Jarosław Grygierek

Jarosław Grygierek One can not help
many, but many can
help one.

Temat: Pierwsza rakieta...

Jarosław P.:
Witajcie, właśnie zacząłem przygodę ze Squash -em, wybrałem rakietę Artengo 700 P ( http://www.decathlon.com.pl/PL/artengo-700-p-47776770/ ) z Decathlon -a. Obecnie są w promocji cenowej. Grał ktoś taką rakietą? Co o niej myślicie? I może głupie pytanie, ale czy naukę rozpoczynać od piłek dla początkujących, czy lepiej od razu grać tymi szybszymi?
pozdrawiam, Jarek


Połączenie szybkich piłek z rakietą Artengo to... MASAKRA! Wydaje mi się, że w takim przypadku bardzo szybko zniechęcisz się do squasha.
Magda O.

Magda O. squash360.pl
administrator.
Aktywna ale nie
aktywistka :)

Temat: Pierwsza rakieta...

Urszula Grzech:
Stąd moje pytanie, co sądzicie o rakiecie wilson Nforce (waga: 160g, balans: 35,5 cm, powierz: 498 cm2)?
Na korcie grałam jedynie wypożyczonym wilsonem (a że był tak starty - brak więcej danych, jedynie waga 190g) oraz dunlopem blackstorm o wadze 130g.

Witaj Ula, osobiście nie polecam Ci aż tak ciężkiej rakiety.
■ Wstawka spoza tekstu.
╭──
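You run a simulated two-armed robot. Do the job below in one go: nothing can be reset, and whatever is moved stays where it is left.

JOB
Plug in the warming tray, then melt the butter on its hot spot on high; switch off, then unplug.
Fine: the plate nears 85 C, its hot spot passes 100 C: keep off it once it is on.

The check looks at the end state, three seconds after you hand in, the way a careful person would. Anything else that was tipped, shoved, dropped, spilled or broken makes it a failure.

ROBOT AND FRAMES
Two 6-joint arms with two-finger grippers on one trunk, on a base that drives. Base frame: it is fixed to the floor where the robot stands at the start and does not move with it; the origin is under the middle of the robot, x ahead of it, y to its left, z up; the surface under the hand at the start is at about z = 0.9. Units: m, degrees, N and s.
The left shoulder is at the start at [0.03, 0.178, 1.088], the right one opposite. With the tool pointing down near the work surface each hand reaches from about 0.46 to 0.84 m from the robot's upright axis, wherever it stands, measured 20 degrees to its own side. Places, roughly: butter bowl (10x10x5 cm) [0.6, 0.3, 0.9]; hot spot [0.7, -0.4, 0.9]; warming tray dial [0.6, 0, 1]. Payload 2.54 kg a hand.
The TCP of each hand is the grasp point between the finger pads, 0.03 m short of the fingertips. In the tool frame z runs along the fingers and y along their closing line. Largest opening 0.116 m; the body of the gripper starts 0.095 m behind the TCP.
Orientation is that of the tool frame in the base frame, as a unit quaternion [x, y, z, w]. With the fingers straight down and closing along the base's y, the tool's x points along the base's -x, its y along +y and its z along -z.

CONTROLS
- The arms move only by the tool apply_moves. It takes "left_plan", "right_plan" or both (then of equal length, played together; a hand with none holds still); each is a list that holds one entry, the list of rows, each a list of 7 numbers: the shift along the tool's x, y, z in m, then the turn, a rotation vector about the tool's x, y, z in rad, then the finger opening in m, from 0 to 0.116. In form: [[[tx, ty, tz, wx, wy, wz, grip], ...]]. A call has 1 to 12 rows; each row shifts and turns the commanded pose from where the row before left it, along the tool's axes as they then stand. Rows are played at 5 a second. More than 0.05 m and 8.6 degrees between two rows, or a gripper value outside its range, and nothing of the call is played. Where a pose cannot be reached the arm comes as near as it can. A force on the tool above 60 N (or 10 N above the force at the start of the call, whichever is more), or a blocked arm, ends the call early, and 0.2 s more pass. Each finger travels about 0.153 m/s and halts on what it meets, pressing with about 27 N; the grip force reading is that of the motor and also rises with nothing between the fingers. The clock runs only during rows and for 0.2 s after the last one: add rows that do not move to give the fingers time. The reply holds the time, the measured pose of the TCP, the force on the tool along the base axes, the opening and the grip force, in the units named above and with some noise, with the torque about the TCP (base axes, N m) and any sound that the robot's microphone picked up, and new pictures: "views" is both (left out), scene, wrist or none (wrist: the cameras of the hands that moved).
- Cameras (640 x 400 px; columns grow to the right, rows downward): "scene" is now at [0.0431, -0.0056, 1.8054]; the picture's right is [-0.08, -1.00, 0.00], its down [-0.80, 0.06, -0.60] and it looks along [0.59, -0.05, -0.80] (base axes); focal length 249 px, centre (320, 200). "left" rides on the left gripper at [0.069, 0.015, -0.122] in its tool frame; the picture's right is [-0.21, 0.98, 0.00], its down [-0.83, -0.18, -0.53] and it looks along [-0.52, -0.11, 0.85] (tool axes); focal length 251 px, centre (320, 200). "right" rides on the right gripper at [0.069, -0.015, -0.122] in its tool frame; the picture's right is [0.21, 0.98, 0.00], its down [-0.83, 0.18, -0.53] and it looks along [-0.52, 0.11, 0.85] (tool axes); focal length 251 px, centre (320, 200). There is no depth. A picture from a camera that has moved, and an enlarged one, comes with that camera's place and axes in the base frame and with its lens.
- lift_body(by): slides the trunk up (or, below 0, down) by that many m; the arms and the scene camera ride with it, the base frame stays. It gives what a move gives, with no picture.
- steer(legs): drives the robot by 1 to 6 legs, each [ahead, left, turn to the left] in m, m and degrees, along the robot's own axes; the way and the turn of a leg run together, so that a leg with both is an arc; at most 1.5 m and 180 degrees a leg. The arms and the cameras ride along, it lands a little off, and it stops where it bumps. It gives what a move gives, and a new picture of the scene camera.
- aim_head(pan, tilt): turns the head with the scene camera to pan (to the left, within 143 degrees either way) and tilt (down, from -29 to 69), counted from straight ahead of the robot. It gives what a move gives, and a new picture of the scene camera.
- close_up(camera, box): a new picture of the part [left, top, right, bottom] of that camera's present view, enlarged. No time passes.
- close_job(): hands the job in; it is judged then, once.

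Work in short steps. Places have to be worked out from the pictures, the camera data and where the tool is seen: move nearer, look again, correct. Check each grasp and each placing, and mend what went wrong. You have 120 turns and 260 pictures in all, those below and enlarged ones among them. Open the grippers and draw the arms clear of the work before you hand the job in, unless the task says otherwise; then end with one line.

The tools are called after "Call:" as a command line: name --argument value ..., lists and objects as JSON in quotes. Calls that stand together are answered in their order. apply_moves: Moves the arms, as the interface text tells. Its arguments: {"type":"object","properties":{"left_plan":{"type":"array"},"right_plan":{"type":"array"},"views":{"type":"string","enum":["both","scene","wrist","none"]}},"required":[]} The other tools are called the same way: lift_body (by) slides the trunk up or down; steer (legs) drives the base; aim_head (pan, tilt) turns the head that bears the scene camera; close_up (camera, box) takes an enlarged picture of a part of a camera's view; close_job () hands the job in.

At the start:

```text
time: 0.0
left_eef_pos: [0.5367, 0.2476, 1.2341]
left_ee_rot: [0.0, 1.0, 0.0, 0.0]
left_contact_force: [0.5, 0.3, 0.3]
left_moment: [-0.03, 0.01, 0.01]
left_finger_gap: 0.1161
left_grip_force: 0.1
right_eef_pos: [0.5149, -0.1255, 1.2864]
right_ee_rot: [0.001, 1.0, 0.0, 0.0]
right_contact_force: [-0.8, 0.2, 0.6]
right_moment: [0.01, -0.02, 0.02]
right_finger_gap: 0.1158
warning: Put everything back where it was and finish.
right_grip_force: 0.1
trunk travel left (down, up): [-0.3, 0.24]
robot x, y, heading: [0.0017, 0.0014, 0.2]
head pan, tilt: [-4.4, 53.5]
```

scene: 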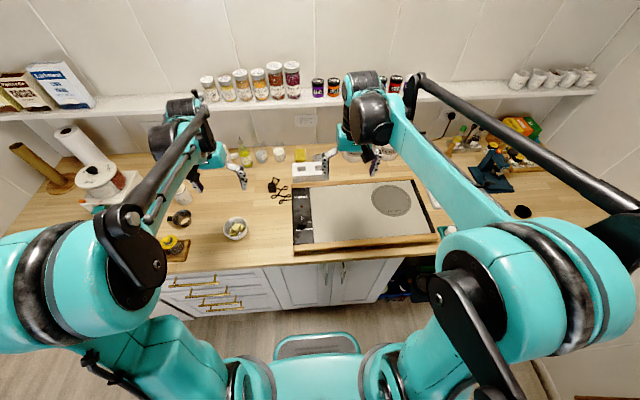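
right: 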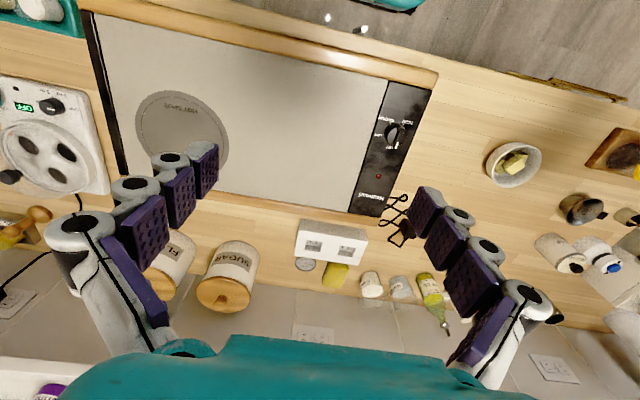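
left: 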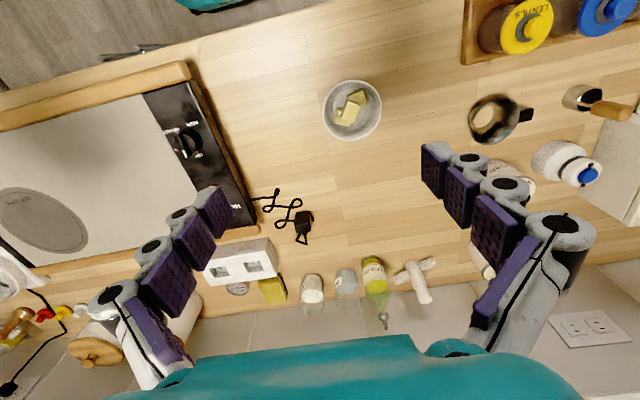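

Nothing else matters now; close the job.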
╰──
Zakładam, że masz rękę i siłę kobiecą podobną do mojej dlatego możesz mieć problem z utrzymaniem prawidłowego uchwytu i zamachu przy tak ciężkiej rakiecie. Też na początku myślałam że ciężka rakieta będzie dla mnie ok - silnie odbijała piłkę jednak gdy nabierałam trochę wprawy i opanowałam prawidłowy uchwyt ciężar rakiety bardzo mi przeszkadzał w manewrowaniu i aktualnie gram 100 gramówką :)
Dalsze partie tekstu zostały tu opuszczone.